Here’s a follow-up to my post below, “Is Western Culture Worse than Sodom and Nineveh” -

It occurred to me that those Calvinists whose final recourse when discussing cultural topics is “It’s the Gospel that really changes people ” may be, despite their honorable intentions, actually truncating “the Gospel.” A lot of times, such Calvinists are referring to the doctrine of justification by faith alone (sola fide) – which, in the Reformation disputes was frequently called “the Gospel.”

However, there is more – a lot more – to “the Gospel” than “just” justification by faith alone. In fact, the Apostles – whom we may surely presume were preaching “the Gospel” in the Book of Acts – got in trouble not just for talking about how souls could be made right before a holy God, but for saying that “there is another King named Jesus” (Acts 17:1-9). The post-apostolic Christians followed their lead. Polycarp, that magnificent martyr, was killed not because he stood in the marketplace doing apologetics debates and pounding his pulpit for justification by faith alone, but because he refused to say “Caesar, Caesar” while performing a political act of submission to Caesar as “Lord.” If you know anything about Roman history and Roman politics, you will just see that Polycarp died for a “Gospel” that was about far, far more than how his soul could stand righteous before a holy God. It was about that, to be sure, but it was not only about that.

Now, if we were talking about Systematic Theology, these Calvinists would immediately agree that justification by faith alone necessarily produces the very practical fruit of sanctification. They would also agree that sanctification is about daily living, and that daily living involves quite a lot of use of the body to interact with the physical world. Yet somehow outside of “theology wonk” conversations, all this gets lost, and talk about “It’s the Gospel that changes people” becomes an, ahem, justification for sitting around lamenting the “sad decline” of our culture while doing nothing about it except “preaching the Gospel.” Essentially, justification gets divorced from sanctification when the locus of conversation changes from Systematic Theology to questions about Christian involvement in culture.

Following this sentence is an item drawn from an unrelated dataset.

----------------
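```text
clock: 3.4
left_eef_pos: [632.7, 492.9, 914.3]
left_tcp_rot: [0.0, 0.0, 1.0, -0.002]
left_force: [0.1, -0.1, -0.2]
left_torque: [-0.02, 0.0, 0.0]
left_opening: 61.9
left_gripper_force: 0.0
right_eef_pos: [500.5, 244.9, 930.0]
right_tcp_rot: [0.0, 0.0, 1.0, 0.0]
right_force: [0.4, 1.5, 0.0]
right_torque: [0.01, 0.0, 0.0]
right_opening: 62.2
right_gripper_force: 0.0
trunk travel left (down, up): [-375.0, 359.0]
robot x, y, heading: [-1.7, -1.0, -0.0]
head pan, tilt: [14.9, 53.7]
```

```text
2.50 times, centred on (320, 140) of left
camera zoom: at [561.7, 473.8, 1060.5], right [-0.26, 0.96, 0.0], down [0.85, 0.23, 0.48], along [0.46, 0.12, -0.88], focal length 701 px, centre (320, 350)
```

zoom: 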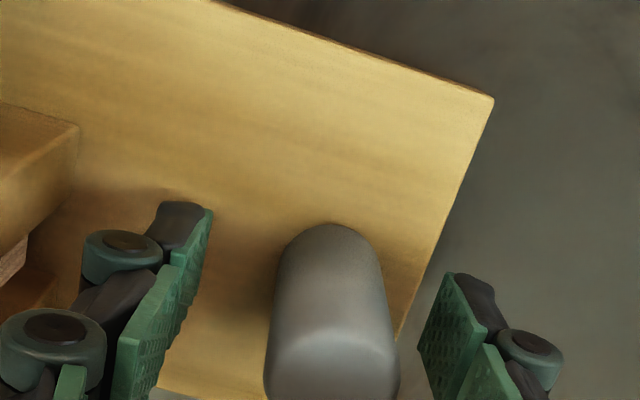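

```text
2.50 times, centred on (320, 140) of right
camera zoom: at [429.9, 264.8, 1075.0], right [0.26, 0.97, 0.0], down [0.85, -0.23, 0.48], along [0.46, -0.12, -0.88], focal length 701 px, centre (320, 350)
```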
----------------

On the contrary, in the same way that the Reformation (biblical) doctrine of justification by faith alone necessarily produces the very bodily activity of seeking sanctification, it also has definite concrete political and social implications. Contra to what Luther derisively called the “hyperspiritual” view of the papalists that “real” Christian life consists of shunning the “merely worldly” and seeking “higher” things, the Reformers understood that justification by faith alone immediately and politically frees the Christian to do all manner of “worldly” things without justifying them as largely time-wasting, and probably even disposable, appendages to “preaching the Gospel” and other so-called “spiritual” things.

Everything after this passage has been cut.